What the task asks: How does the data below read from its first line through the line containing "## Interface"? Print those lines exactly. Set them out as a list numbered 1., 2., 3. and so on, without blank lines.

━━━━

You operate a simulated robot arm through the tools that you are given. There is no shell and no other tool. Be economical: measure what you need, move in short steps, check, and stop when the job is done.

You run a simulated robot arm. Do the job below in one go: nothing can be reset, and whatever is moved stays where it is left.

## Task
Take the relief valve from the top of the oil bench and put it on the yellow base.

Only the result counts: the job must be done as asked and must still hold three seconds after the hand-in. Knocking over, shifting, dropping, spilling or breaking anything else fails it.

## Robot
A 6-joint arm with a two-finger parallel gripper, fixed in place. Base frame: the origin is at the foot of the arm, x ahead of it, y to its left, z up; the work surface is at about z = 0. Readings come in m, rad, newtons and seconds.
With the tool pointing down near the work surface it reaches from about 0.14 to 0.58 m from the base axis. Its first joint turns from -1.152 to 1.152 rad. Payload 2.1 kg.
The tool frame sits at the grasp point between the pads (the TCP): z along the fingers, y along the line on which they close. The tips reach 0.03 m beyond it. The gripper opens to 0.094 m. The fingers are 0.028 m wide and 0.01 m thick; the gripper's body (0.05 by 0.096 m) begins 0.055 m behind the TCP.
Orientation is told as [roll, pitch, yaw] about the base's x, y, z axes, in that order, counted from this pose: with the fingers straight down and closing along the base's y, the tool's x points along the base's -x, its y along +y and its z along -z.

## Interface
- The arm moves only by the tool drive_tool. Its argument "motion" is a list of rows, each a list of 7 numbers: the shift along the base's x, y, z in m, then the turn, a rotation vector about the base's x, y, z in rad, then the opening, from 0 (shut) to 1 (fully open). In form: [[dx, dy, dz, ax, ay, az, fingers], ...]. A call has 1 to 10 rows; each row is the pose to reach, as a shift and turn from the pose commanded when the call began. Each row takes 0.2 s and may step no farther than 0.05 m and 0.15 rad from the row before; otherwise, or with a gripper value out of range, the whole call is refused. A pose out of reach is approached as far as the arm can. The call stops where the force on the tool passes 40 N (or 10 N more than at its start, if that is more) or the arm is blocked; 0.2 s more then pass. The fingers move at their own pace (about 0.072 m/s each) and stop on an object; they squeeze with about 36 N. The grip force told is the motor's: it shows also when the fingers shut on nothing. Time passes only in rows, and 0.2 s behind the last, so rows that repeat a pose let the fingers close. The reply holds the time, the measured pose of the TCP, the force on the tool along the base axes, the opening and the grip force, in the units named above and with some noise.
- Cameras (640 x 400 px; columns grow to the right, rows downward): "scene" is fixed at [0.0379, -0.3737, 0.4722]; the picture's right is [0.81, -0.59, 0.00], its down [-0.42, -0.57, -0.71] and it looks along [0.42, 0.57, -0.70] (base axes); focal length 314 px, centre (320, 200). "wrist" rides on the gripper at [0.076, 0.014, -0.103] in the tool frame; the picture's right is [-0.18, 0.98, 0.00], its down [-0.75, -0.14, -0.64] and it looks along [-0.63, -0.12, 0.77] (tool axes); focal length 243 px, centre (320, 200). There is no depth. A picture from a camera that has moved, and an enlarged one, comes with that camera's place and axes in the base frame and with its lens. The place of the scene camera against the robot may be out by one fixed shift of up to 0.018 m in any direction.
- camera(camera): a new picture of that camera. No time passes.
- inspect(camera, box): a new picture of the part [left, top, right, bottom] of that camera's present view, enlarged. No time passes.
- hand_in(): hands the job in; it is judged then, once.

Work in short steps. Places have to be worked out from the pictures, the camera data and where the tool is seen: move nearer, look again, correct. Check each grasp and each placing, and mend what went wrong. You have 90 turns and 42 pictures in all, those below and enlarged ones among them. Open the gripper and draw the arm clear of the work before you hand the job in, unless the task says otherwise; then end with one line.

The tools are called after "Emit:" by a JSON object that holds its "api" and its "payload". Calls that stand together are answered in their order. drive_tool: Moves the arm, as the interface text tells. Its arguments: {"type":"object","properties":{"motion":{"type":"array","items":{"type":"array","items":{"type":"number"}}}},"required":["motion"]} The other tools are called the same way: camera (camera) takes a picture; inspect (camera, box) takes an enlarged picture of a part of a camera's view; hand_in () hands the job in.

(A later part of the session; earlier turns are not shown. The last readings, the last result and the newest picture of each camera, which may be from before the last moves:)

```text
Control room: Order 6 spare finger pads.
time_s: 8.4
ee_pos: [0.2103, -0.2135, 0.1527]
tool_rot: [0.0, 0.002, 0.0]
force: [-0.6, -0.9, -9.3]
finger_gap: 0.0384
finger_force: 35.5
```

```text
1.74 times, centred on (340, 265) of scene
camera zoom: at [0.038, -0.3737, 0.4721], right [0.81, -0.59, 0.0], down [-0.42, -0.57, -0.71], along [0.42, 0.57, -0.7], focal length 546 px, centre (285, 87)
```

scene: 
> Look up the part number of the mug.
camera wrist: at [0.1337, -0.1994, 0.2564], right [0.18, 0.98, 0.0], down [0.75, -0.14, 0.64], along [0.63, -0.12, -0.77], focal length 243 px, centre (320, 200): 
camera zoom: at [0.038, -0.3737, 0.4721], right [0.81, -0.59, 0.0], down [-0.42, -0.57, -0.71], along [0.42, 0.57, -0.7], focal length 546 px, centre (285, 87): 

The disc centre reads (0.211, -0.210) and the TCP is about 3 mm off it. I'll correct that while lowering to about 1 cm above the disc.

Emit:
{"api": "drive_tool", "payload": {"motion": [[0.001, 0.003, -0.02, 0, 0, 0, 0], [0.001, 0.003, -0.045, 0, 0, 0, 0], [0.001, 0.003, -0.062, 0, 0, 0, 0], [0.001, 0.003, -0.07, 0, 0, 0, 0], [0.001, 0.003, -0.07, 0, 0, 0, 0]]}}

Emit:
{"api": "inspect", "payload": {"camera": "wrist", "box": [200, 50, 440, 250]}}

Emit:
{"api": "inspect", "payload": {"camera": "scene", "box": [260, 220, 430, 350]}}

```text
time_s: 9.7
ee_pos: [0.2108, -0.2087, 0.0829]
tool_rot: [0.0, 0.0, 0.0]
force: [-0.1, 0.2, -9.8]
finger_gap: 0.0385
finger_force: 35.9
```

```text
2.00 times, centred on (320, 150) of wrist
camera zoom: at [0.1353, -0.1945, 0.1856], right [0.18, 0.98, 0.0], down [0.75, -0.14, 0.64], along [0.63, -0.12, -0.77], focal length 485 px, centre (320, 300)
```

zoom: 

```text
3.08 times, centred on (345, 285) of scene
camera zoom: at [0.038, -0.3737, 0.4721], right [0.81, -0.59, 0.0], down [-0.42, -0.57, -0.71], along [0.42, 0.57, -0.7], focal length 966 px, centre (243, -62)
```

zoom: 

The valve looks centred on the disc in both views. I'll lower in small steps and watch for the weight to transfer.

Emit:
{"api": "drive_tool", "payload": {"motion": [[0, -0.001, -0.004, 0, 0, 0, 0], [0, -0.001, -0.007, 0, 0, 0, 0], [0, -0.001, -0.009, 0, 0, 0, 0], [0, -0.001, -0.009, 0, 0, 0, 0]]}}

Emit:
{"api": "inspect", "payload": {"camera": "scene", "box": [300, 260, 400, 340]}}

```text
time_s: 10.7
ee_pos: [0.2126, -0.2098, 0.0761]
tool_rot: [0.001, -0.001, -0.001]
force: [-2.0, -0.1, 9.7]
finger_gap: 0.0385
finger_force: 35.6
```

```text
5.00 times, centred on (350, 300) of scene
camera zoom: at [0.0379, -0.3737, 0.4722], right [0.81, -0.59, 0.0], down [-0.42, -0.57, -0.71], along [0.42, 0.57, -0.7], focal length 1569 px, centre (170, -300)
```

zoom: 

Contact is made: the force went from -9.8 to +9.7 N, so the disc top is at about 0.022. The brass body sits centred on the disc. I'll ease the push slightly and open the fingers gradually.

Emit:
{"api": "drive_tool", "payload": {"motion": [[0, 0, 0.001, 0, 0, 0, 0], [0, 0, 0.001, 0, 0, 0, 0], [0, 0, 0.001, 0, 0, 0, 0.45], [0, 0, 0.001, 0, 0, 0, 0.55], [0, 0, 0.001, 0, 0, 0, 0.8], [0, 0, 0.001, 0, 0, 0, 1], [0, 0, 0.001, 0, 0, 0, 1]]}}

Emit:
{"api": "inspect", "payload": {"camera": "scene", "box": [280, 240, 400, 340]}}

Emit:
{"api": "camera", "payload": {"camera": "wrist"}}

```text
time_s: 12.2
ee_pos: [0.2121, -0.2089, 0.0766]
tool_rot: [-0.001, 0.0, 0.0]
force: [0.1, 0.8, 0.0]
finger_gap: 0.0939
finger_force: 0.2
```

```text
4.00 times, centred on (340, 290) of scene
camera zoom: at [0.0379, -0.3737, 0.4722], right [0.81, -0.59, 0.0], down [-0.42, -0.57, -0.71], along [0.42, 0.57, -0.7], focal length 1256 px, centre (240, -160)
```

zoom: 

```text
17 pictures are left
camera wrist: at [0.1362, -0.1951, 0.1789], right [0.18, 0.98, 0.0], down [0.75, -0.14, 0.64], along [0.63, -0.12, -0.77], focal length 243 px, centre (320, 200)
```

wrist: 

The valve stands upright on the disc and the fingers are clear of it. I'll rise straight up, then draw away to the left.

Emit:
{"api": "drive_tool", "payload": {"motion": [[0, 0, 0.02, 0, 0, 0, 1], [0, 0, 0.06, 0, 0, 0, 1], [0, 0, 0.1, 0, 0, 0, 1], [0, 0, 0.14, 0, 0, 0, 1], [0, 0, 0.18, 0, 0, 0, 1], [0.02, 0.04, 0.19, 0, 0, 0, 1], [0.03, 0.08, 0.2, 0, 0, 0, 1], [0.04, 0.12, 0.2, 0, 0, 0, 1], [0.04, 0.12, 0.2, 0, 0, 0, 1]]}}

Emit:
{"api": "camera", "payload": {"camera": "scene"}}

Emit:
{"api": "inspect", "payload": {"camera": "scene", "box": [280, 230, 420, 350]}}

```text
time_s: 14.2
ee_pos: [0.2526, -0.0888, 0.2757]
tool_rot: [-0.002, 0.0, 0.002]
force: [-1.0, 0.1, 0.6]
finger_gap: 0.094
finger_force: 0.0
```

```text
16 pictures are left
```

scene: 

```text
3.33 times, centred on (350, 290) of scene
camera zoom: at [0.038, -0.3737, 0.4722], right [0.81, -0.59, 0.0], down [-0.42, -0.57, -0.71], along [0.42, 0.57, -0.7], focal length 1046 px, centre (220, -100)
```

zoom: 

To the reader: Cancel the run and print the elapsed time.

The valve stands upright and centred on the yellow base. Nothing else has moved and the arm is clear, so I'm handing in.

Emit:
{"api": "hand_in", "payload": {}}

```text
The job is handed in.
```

━━━━

Full answer:
1. You operate a simulated robot arm through the tools that you are given. There is no shell and no other tool. Be economical: measure what you need, move in short steps, check, and stop when the job is done.
2. You run a simulated robot arm. Do the job below in one go: nothing can be reset, and whatever is moved stays where it is left.
3. ## Task
4. Take the relief valve from the top of the oil bench and put it on the yellow base.
5. Only the result counts: the job must be done as asked and must still hold three seconds after the hand-in. Knocking over, shifting, dropping, spilling or breaking anything else fails it.
6. ## Robot
7. A 6-joint arm with a two-finger parallel gripper, fixed in place. Base frame: the origin is at the foot of the arm, x ahead of it, y to its left, z up; the work surface is at about z = 0. Readings come in m, rad, newtons and seconds.
8. With the tool pointing down near the work surface it reaches from about 0.14 to 0.58 m from the base axis. Its first joint turns from -1.152 to 1.152 rad. Payload 2.1 kg.
9. The tool frame sits at the grasp point between the pads (the TCP): z along the fingers, y along the line on which they close. The tips reach 0.03 m beyond it. The gripper opens to 0.094 m. The fingers are 0.028 m wide and 0.01 m thick; the gripper's body (0.05 by 0.096 m) begins 0.055 m behind the TCP.
10. Orientation is told as [roll, pitch, yaw] about the base's x, y, z axes, in that order, counted from this pose: with the fingers straight down and closing along the base's y, the tool's x points along the base's -x, its y along +y and its z along -z.
11. ## Interface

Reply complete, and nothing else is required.